先日読んだ藤野英人氏の『投資家が「お金」よりも大切にしていること』で知ったのですが、ファッション通販のZOZOTOWNを運営しているスタートトゥデイ(現・ZOZO)の社是は「カッコいいこと」なんだそうです。
なんだそれ? とつい脊髄反射で返したくなるほど漠然としていますが、これほど人の自律性を喚起してくれる(それが会社組織なら自律できる社員を育てる)スローガンはないかもしれないと思いました。藤野氏もさまざまなメディアでこの社是のお話を「ネタ」として語られているようで、例えば上掲の本にはこう書かれています。
たとえば、あなたが遅刻したとします。一般的な会社では、「就業規則は守らないといけない」と怒られます。しかし、スタートトゥデイの場合は、「遅刻は、あなたにとってカッコいいことですか?」と聞かれます。(160ページ)
たぶんこれは、昔から使われてきた言葉でいえば「矜持」なのでしょう。あなたは社会人として、あるいはもっと広くひとりの大人として、「矜持」を持っていますかと。人は他人からいくらあれこれ言われてもなかなか変わらないものです(同様に、いくら他人を変えようとしても変えられるものではありません)。

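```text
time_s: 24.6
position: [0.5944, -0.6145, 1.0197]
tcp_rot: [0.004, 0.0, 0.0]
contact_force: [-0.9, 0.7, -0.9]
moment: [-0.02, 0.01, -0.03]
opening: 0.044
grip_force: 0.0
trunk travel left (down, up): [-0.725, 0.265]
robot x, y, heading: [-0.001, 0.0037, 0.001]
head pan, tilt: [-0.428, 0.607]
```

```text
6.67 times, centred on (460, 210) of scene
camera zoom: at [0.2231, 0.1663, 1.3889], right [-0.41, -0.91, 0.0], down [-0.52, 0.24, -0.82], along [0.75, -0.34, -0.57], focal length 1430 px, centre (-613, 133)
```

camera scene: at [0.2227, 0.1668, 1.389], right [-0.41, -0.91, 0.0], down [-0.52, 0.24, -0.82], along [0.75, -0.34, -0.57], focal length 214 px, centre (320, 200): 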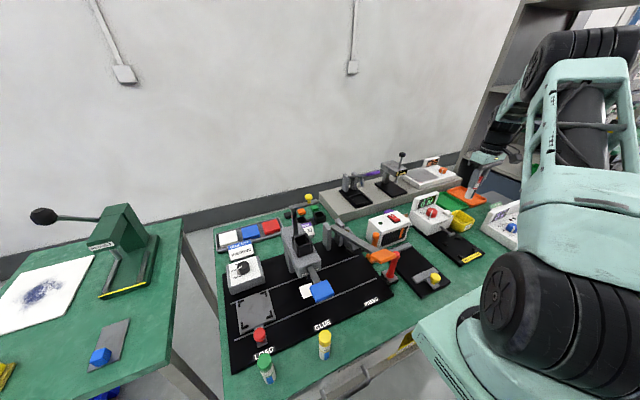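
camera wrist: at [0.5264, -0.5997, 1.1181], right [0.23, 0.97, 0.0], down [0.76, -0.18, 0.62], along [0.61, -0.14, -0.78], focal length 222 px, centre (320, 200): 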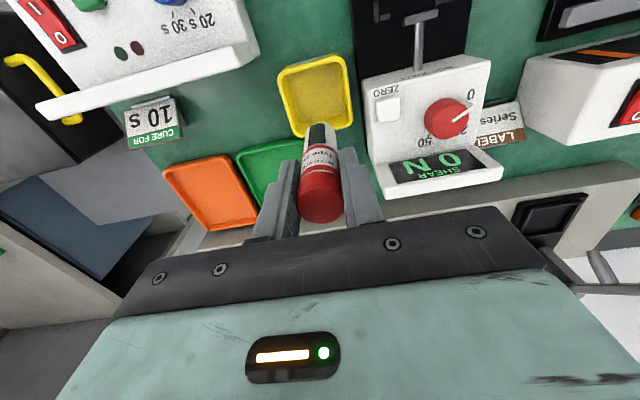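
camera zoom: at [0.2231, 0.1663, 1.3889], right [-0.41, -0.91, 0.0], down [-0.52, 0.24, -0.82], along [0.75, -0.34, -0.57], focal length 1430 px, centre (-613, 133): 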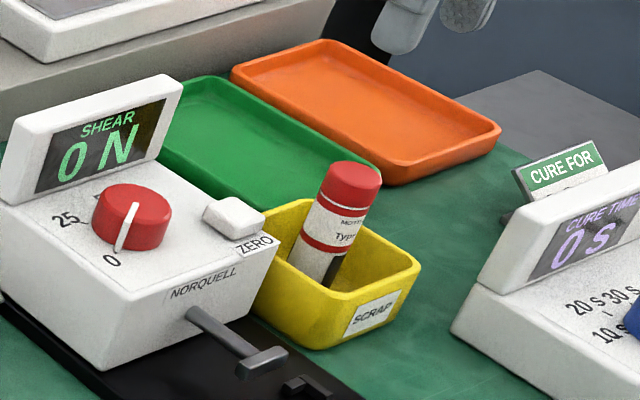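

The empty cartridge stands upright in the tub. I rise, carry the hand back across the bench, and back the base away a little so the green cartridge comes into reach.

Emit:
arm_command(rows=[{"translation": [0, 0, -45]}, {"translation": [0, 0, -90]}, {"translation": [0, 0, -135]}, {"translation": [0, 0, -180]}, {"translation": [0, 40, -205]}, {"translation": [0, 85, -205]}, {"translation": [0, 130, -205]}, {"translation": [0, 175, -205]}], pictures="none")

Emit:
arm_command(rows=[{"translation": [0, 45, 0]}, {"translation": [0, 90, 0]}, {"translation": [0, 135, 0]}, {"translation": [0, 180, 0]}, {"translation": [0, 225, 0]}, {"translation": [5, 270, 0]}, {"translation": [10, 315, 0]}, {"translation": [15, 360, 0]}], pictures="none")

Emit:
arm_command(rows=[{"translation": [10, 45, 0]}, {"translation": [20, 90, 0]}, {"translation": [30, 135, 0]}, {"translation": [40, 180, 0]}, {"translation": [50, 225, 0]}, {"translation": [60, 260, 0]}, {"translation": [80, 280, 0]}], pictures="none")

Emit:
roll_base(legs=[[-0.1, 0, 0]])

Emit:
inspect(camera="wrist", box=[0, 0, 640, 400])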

自分が変わるのは結局、自分が自分に問いかけ、自らを変えようとする自律性を発揮するしかない。その自律性を起動させる言葉が「あなたにとってカッコいいことですか?」なのでしょう。
会社とは関係ないけれど、私もこんどスーパーで、棚の奥から少しでも新しいものを取ろうと不自然な体勢で手を伸ばしているおじさんとか、無料のビニール袋を「いーとーまきまき」よろしくごっそり大量に持っていこうとするおばさんとかに遭遇したら、「あなたにとってカッコいいことですか?」と聞いてみようかしら。
でも、そういう方々にはおそらく響かないんですよね、このスローガン。だって「カッコよくありたい」と思う時点でその人はある程度「意識が高い」んですから。そう考えると、スタートトゥデイの社是も、それが響くような人たちが集まっている会社だから力を持つのかもしれません。